#### TEXT:

================================

I. La liturgia de la Misa propone a
nuestra consideración una de las verdades de fe recogidas en el Credo, y
que hemos repetido muchas veces: la resurrección de los cuerpos y la
existencia de una vida eterna para la que hemos sido creados. Los
cristianos profesamos en el Credo nuestra esperanza en estas dos
verdades. Ante la atracción de las cosas de aquí abajo, que pueden
aparecer en ocasiones como las únicas que cuentan, hemos de considerar
repetidamente que nuestra alma es inmortal, y que se unirá a todo el
cuerpo al fin de los tiempos; ambos –el hombre entero, alma y cuerpo-
están destinados a una eternidad sin término. Todo lo que llevemos a
cabo en este mundo hemos de hacerlo con la mirada puesta en esa vida que
nos espera, pues “pertenecemos totalmente a Dios, con alma y cuerpo,
con la carne y con los huesos, con los sentidos y las potencias” (J.
ESCRIVÁ DE BALAGUER, Amigos de Dios)

================================

#### MATERIAL PROVIDED:
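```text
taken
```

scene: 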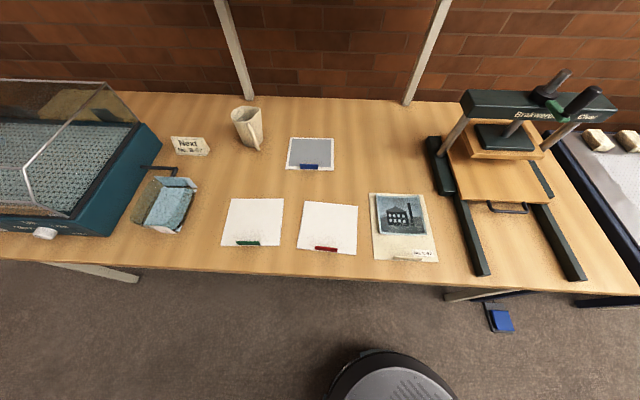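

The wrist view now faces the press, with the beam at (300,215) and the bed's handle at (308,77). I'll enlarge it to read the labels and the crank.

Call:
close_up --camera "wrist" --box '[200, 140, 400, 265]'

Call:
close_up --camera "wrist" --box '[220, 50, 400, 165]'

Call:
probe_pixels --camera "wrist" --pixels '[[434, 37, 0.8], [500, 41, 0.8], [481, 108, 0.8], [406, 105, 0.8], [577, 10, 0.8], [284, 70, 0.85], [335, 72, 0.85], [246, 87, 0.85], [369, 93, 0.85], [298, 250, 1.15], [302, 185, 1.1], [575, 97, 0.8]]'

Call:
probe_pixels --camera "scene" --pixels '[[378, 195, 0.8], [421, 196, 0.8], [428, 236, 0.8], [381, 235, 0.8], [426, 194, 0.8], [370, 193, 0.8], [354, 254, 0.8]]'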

================================

#### WHAT TO DO:
I need the text continued from the place where it stops.

#### RIGHT ANSWER:
II. La muerte no la hizo
Dios: es pena del pecado de Adán. Con la resurrección de Cristo la
muerte ha perdido su aguijón, su maldad, para tornarse redentora en
unión con la Muerte de Cristo. Y en Él y por Él nuestro cuerpo
resucitará al final de los tiempos, estará dando gloria a Dios desde el
mismo instante de la muerte, si nada tuvo que purificar. Al meditar que
nuestro cuerpo dará gloria a Dios, comprendemos mejor la dignidad de
cada hombre y sus características esenciales e inconfundibles, distintas
de cualquier otro ser de la Creación. El hombre no sólo posee un alma
libre hecha a imagen y semejanza del Creador, sino un cuerpo que ha de
resucitar, y que, si está en estado de gracia, es templo del Espíritu
Santo. San Pablo recordaba frecuentemente esta verdad gozosa a los
primeros cristianos: ¿No sabéis que vuestros cuerpos son templos del
Espíritu Santo, que habita en nosotros? (Corintios , 6, 19)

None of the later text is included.